In condizioni ideali, bisognerebbe avvicinarsi a un film senza sapere se sia in bianco o nero o a colori, chi sia il regista e che esperienza abbia alle spalle, e possibilmente ignorando il titolo. Follia? In qualche rara occasione il cinema Classico torinese (già Empire, per chi se lo ricorda) ha avuto il coraggio di proporre film "al buio", ma di certo non è una strategia applicabile su larga scala. Come orientarsi allora nella scelta dei film da vedere? L'unico modo, secondo me, è andare a sensazione o a simpatia, allo stesso modo in cui si approccia una persona sconosciuta in metropolitana. Il rischio è quello di non restare al passo con le uscite imprescindibili della stagione, ma la contropartita è vivere il cinema non alla stregua di un evento culturale o di una distrazione, ma come una specie di avventura.

sabato 1 aprile 2017

La cura dal benessere (Gore Verbinski 2016)

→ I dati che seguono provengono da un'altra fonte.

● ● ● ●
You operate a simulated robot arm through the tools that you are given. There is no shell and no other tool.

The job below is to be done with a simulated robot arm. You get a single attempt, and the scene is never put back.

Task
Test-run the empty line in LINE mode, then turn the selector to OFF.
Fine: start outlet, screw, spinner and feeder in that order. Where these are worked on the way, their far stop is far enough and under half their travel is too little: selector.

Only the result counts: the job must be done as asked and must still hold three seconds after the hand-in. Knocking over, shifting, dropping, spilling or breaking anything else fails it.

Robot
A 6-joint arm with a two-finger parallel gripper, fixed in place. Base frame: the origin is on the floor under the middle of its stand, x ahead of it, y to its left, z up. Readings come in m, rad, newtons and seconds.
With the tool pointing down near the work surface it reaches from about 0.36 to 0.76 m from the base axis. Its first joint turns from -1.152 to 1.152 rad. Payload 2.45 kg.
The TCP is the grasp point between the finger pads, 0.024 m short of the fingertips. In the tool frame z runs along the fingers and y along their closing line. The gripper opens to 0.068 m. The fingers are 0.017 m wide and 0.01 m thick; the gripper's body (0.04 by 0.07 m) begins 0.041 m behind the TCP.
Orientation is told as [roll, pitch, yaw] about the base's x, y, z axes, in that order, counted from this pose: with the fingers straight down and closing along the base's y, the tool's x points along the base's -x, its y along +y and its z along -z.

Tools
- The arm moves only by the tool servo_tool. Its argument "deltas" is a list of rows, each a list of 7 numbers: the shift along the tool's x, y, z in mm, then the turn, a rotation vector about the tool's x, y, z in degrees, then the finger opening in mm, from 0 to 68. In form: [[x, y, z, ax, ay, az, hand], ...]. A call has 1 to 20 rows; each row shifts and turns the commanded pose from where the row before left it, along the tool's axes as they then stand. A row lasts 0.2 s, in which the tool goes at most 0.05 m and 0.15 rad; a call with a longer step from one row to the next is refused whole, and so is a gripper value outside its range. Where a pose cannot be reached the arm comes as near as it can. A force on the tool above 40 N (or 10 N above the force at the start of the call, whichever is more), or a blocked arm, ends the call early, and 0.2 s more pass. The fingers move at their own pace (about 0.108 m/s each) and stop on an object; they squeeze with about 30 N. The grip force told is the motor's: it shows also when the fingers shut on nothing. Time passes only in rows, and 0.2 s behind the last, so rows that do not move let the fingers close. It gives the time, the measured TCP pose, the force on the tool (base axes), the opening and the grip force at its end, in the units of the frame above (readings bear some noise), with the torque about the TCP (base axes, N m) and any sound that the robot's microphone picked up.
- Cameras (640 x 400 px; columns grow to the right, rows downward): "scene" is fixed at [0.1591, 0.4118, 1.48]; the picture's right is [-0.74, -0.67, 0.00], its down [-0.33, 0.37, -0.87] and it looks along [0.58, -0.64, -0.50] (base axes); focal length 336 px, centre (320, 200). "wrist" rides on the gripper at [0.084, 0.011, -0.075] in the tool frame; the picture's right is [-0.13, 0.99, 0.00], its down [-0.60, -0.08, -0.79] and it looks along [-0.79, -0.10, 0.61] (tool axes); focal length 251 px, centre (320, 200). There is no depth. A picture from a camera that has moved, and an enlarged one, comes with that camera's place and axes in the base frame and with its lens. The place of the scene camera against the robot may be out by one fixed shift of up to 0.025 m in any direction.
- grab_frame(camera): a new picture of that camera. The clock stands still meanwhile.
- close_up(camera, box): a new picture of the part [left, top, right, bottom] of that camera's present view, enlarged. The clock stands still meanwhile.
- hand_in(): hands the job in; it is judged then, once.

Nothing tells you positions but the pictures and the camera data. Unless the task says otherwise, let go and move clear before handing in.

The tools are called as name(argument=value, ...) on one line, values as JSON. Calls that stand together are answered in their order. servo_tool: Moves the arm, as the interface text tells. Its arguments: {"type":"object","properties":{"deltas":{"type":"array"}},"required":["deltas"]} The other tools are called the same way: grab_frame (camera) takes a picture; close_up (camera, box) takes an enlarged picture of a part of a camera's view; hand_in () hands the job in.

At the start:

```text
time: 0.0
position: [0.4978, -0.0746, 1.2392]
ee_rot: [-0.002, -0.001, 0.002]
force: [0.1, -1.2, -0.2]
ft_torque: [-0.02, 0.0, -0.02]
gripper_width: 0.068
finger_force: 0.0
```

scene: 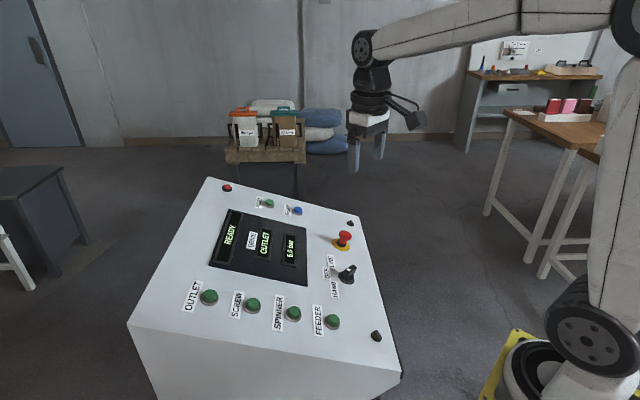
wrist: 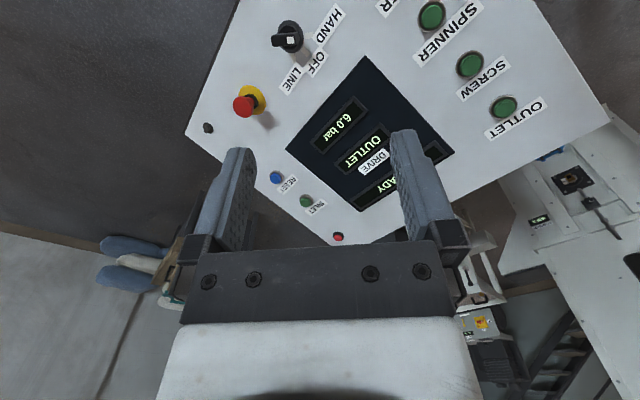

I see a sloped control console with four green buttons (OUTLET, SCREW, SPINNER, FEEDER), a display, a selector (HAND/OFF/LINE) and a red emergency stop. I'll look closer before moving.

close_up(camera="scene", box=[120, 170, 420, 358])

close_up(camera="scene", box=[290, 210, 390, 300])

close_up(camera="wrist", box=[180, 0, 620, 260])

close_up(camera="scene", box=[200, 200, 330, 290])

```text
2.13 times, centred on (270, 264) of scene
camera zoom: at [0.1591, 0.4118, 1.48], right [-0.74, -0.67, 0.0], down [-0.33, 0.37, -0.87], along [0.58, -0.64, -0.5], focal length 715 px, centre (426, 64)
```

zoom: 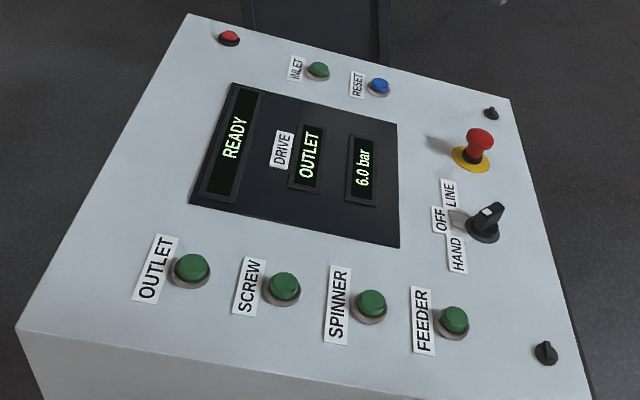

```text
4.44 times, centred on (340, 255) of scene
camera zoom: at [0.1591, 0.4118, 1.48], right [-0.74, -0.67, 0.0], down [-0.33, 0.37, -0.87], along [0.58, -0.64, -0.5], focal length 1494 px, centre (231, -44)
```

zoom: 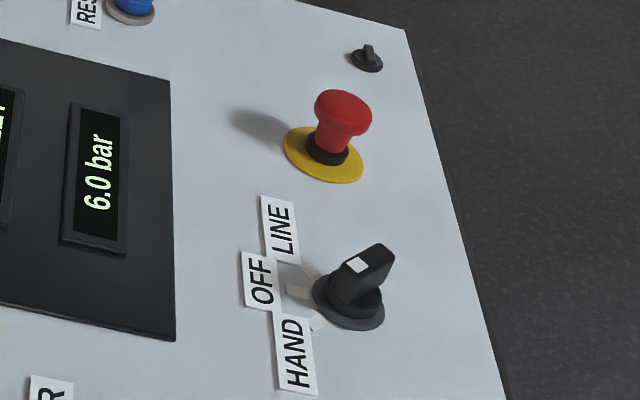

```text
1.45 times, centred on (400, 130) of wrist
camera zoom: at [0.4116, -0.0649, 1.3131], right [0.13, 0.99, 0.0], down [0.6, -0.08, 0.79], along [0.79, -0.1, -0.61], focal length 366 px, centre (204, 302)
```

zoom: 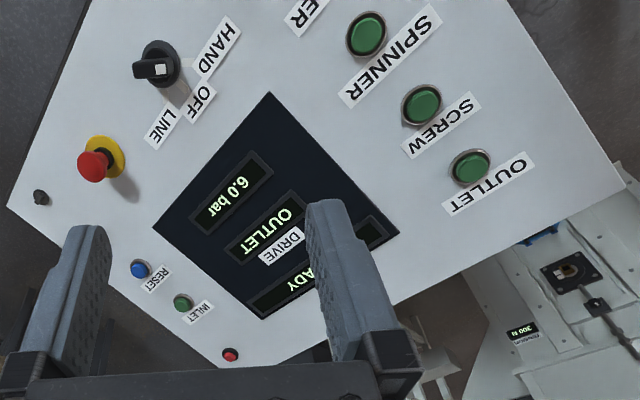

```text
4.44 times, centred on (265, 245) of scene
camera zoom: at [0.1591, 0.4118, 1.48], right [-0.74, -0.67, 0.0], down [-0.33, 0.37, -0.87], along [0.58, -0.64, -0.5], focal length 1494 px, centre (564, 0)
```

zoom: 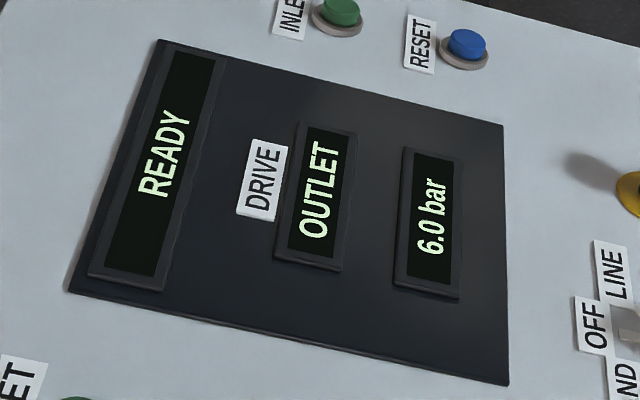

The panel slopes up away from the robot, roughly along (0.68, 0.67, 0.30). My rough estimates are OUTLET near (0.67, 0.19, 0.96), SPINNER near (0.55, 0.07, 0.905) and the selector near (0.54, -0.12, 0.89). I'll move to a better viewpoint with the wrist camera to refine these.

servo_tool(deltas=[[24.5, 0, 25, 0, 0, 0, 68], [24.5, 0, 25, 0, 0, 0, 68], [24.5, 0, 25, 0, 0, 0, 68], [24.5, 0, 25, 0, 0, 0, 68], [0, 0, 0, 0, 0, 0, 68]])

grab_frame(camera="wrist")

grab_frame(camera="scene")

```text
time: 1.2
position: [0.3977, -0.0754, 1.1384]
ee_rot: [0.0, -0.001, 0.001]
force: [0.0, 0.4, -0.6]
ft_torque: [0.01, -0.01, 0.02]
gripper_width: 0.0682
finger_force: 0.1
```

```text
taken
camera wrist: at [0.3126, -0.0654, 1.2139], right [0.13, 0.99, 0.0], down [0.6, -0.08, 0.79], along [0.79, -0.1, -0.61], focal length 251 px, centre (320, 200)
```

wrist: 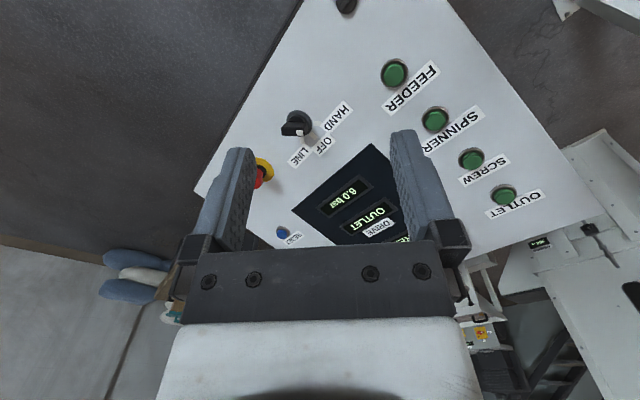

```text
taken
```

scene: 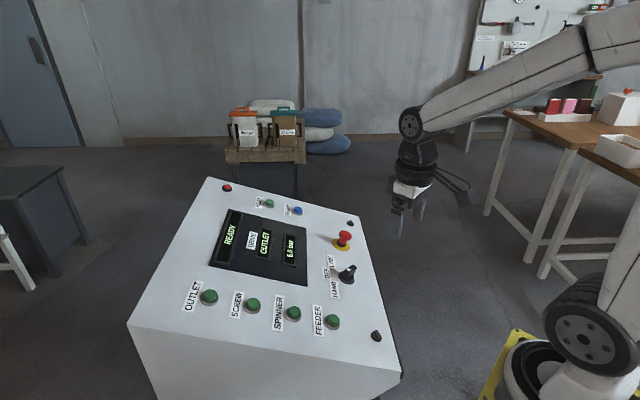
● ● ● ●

Alla vigilia di un'importante fusione societaria il neo promosso manager Lockhart viene incaricato di recarsi presso un sanatorio sulle Alpi svizzere dove il signor Pembroke, l'amministratore delegato della società finanziaria per cui lavora, è ricoverato già da diverso tempo. Le condizioni di salute dell'anziano CEO non sono note, ma a giudicare da una lettera autografa ricevuta qualche giorno prima sembra aver smarrito il senno, cosa che desta viva preoccupazione nelle alte sfere dirigenziali dal momento che una sua assunzione di responsabilità in relazione a passate malversazioni sarebbe fondamentale per la buona riuscita dell'operazione. Durante la riunione del consiglio di amministrazione tuttavia Lockhart esprime qualche perplessità sull'opportunità di intraprendere un simile viaggio, vista la sua scarsa familiarità con il capo supremo, ma una dirigente particolarmente velenosa gli fornisce quella che in sceneggiatura viene chiamata motivazione: «Signor Lockhart, si è mai ritrovato un bastone nero di trenta centimetri su per il culo? PRIGIONE, mio caro!» L'argomentazione è ineccepibile e Lockhart zompa prima di subito sul primo aereo per la Svizzera.

Molti pregi e difetti de La cura dal benessere sono già contenuti in questa scena iniziale. La riunione si svolge ai piani alti di un grattacielo di New York, ma non è la New York che conosciamo, formicolante di vita e di colori, sembra piuttosto un conglomerato irriconoscibile di vetro e cemento immerso in un'atmosfera plumbea, dove gli unici segnali di vita sono i neon spettrali che illuminano gli uffici semideserti. Le inquadrature, mai banali e spesso portatrici di significato, non fanno che accrescere il senso di inquietudine, rimarcando l'estraneità dell'uomo rispetto a una trappola architettonica di cui egli stesso è artefice. Ritroviamo la stessa cura compositiva e lo stesso gusto per l'astrazione nella parte ambientata in Svizzera, dove le scene memorabili non si contano: il talento visionario di Verbinski ci regala lo spettacolo incredibile del massiccio alpino che si specchia sulla superficie lucente di un treno in corsa, per poi portarci lungo tornanti mozzafiato costeggiati da alberi sempreverdi, su fino al maestoso sanatorio che domina la vallata. L'inquietudine non fa che aumentare quando la macchina da presa penetra nei meandri del sinistro edificio, affidando alla superficie convessa dell'occhio di un cervo imbalsamato il compito di prefigurare l'orrore che verrà. Sono immagini evocative e bellissime che già da sole giustificano una visione.